放送と著作権

著作権手続きを簡素に 知財戦略本部、法改正提言
 政府の知的財産戦略本部は2日、インターネット経由でテレビ番組を放映する場合に、歌手や俳優らの著作権者に事前に利用許諾を求めていた手続きをテレビ放送並みに簡素化するよう、著作権法の改正が必要との提言をまとめた。
 ネット上の番組流通を促進させるのが狙いで、実現すれば通信と放送の融合に弾みがつく。ただ、著作権者らとの調整が必要なほか、技術的には在京のテレビ局などが番組を直接提供することも可能になるため、ケーブルテレビ(CATV)局や地方のテレビ局の経営を直撃する恐れもあり、反発も予想される。
 現在の著作権法では、光ファイバーなどを利用して家庭のテレビに番組を提供するIPマルチキャスト放送などは、事前に著作権者から了解を得る必要がある。
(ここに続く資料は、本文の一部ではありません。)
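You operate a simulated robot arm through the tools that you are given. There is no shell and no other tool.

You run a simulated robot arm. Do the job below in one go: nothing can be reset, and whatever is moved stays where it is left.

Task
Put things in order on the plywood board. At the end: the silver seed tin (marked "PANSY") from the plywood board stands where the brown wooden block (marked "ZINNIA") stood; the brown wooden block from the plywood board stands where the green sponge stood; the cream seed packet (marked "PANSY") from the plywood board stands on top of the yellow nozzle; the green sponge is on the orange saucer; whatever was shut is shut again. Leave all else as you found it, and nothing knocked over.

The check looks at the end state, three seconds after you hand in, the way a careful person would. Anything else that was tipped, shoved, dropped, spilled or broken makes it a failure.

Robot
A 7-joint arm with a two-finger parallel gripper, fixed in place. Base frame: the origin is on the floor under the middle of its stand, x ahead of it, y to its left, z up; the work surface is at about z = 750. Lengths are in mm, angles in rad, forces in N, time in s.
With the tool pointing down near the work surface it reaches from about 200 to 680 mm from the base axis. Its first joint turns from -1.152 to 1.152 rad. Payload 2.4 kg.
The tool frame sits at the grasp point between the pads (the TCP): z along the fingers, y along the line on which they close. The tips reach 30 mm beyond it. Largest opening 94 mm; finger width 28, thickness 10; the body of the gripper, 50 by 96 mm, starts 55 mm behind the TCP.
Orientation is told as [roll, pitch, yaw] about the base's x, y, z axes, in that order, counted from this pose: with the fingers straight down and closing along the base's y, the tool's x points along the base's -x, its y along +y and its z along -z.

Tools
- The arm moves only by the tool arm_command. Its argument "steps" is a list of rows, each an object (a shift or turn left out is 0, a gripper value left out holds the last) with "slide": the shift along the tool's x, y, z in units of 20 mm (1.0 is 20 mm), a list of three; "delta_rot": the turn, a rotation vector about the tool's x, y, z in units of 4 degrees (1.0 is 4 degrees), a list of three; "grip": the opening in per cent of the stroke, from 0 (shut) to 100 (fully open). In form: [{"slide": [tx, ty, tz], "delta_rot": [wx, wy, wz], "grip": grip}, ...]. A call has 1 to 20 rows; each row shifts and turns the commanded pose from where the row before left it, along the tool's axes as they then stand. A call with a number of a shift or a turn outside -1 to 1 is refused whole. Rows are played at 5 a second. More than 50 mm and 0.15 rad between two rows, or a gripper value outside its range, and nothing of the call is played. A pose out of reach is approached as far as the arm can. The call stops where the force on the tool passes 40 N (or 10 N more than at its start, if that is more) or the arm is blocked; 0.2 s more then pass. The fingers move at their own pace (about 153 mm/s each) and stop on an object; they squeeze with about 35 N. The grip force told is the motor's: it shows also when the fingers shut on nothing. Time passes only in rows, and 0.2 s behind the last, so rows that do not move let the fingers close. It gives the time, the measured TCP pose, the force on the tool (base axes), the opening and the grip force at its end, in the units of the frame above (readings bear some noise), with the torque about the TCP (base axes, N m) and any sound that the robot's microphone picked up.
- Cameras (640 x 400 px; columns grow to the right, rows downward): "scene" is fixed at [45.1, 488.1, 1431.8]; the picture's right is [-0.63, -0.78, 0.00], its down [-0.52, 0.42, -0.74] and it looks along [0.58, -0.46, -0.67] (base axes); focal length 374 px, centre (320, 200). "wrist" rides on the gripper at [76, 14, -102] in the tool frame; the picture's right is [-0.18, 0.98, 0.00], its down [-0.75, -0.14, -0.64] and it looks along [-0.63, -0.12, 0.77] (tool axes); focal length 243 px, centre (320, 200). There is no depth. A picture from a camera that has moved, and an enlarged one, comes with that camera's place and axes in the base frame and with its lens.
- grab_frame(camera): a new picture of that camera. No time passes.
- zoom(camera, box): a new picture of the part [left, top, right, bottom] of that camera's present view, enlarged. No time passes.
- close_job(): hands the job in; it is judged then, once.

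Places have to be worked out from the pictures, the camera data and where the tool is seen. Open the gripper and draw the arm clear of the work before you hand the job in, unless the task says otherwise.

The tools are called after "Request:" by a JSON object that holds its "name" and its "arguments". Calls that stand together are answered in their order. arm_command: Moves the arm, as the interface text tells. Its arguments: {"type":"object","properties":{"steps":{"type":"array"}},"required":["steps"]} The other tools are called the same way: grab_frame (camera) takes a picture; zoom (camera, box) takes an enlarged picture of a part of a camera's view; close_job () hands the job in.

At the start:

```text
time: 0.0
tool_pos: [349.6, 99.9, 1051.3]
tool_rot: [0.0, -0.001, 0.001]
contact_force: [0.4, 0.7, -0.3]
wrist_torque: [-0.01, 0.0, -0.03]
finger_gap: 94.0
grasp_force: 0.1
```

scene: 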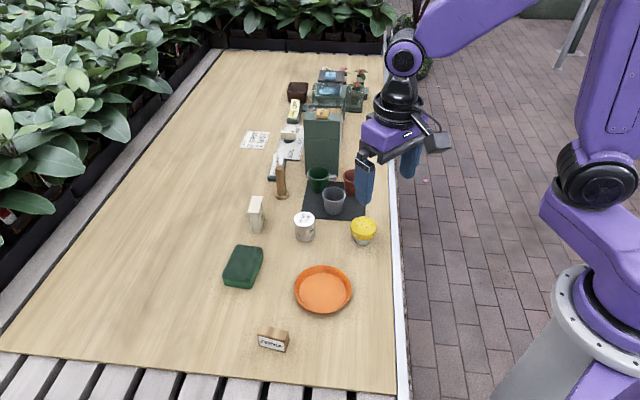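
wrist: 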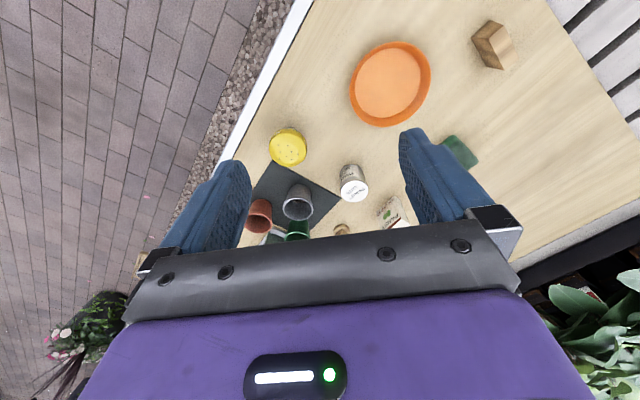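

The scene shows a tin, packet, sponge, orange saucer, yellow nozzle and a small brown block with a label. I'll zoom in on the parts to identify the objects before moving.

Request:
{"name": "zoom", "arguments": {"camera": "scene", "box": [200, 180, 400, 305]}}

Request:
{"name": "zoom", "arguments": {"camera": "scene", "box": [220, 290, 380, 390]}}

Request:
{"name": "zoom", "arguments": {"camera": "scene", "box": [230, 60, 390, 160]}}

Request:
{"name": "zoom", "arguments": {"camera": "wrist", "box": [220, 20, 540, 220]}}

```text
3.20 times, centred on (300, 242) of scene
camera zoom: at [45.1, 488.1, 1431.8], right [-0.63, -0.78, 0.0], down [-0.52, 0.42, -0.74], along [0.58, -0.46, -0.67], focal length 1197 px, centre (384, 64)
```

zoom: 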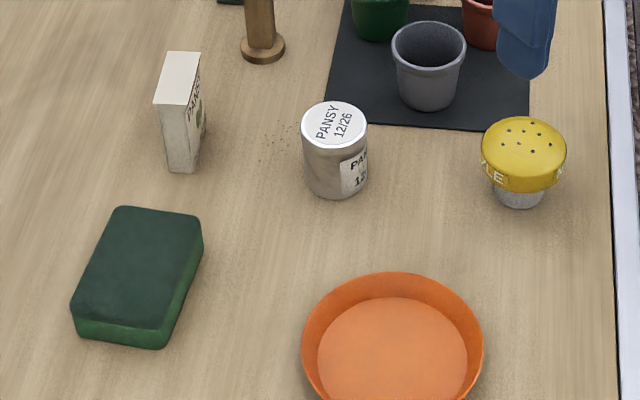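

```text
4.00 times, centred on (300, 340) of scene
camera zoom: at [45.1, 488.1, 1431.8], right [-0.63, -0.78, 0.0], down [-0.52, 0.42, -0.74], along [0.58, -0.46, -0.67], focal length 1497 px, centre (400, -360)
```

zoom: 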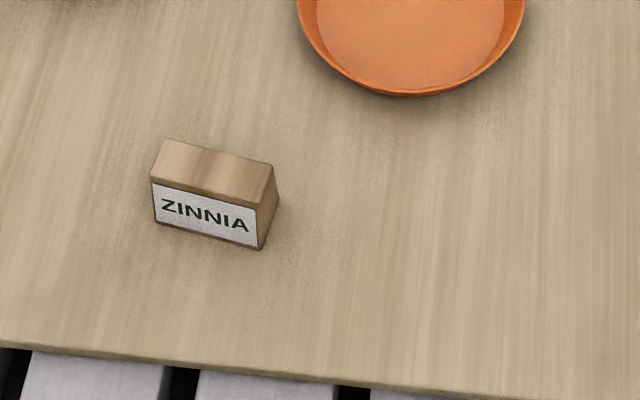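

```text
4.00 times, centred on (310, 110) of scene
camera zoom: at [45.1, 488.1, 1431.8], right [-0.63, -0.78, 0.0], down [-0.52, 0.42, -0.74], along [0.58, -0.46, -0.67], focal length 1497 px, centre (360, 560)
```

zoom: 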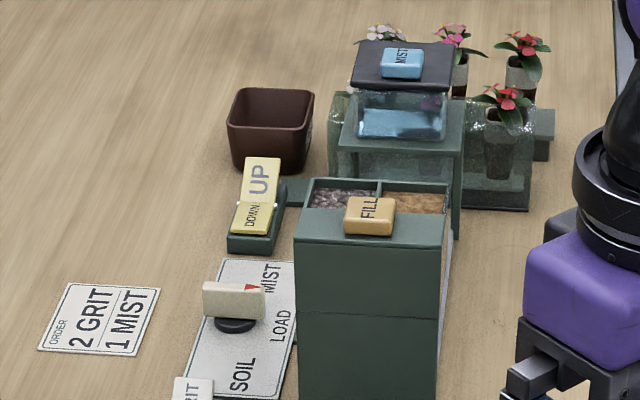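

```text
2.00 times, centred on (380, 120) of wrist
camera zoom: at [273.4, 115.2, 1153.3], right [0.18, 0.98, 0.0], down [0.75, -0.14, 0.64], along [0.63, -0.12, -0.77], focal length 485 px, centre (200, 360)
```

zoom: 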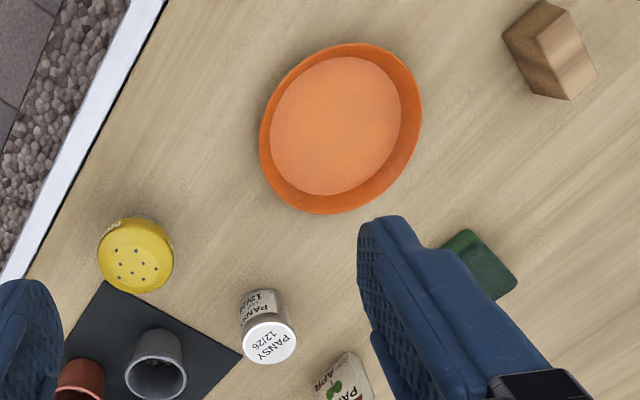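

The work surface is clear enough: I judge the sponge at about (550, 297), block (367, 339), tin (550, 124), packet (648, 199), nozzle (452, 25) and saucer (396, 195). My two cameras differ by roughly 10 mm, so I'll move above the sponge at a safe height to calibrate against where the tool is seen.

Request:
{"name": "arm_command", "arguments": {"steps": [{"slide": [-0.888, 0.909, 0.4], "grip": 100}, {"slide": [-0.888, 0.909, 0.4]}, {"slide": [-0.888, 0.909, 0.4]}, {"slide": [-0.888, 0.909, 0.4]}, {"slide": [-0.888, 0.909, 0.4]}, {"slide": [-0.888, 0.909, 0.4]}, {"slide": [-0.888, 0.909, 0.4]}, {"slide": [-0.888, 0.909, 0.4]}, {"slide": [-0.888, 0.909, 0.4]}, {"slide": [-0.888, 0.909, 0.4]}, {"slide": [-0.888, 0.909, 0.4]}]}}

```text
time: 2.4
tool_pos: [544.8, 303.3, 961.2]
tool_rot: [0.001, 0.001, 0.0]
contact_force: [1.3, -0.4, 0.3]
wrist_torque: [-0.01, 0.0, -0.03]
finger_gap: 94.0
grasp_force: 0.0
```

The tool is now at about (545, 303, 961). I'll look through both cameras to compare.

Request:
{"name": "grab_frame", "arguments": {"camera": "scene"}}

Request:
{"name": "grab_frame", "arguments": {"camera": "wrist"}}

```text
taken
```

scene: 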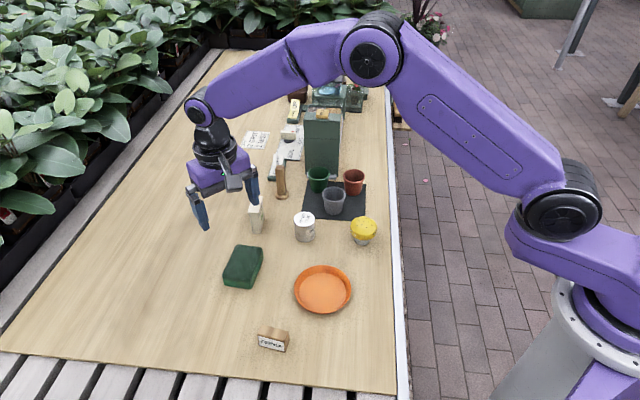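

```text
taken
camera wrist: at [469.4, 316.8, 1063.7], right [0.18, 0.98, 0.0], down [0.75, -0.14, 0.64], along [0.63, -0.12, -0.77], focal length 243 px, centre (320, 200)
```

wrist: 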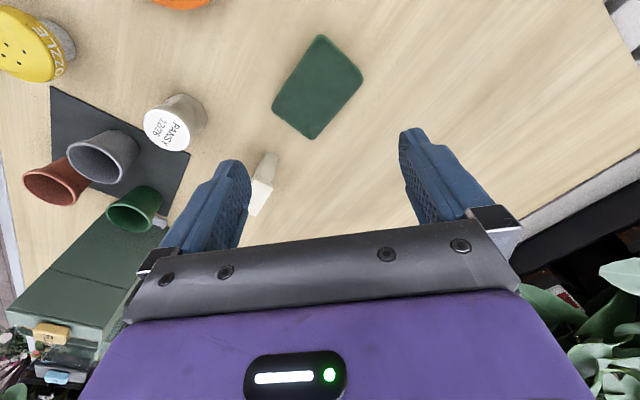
提言はテレビ放送やCATVと同様に、放送後に著作権料を支払えば済むよう改正を求めている。
共同通信) - 2月2日21時29分更新
http://headlines.yahoo.co.jp/hl?a=20060202-00000245-kyodo-bus_all

テレビとネットの融合という文脈で、著作権法の改正論が主張されている。
しかし、このことにどれだけの意義があるのか、実はよくわからない。
すでにテレビドラマのビデオ化なんてことやっているわけで、放送権処理とは別個の権利処理はきちんとしているわけです。
同じように、放送権処理とは別個の権利処理をすればいいだけのこと。
もちろん、過去にものについては、権利処理が必要になりますし、
また、権利者が、複製頒布は許諾しても、公衆送信は許諾しないということはあるでしょうが、
だからネットとの融合ができないというのは、テレビ局の著作権否定論でしょう。
そうなると、この改正論の意義は、(テレビ)放送の場合には簡易な権利クリア制度があり、
ネットでもそれを使いたいということにつきる。


では、そもそも、なぜ放送は著作権法上優遇されているのだろうか。
もしかしたら、それがテレビ放送が視聴者の知る権利に奉仕するからなどいう高尚なことを言うこともあるかもしれないが、
そんなことは放送に限ったことではなく、
おそらく単に制定当時の放送局の議員への働きかけによるものにすぎないように思うのである。
煩雑さのために利用が進まないとういのであれば、何もテレビ局だけを優遇する理由はない。
そもそも非営利的な利用でさえ、限定的な権利制限であるのに、
営利的なテレビ放送が権利処理を緩和されるというのは、非常にバランスが悪いように思うのである。
(もっといえば、試験問題の著作権問題なんかでも使える政策である。)
著作権が、財産権であることを考えると、まさに営利利用こそ、きちんと権利処理されるべき場面ではないかと思うのです。
まあ今のところ、制限されているのが隣接権だけなのがせめても救いであるが…。


このような優遇制度の中にテレビ局がいるのに、
一方で利用主体性を転換したり、間接侵害を主張して、権利侵害を主張したりしている現状をみると、
著作権っていったいなんなんだ?と思ってしまいます。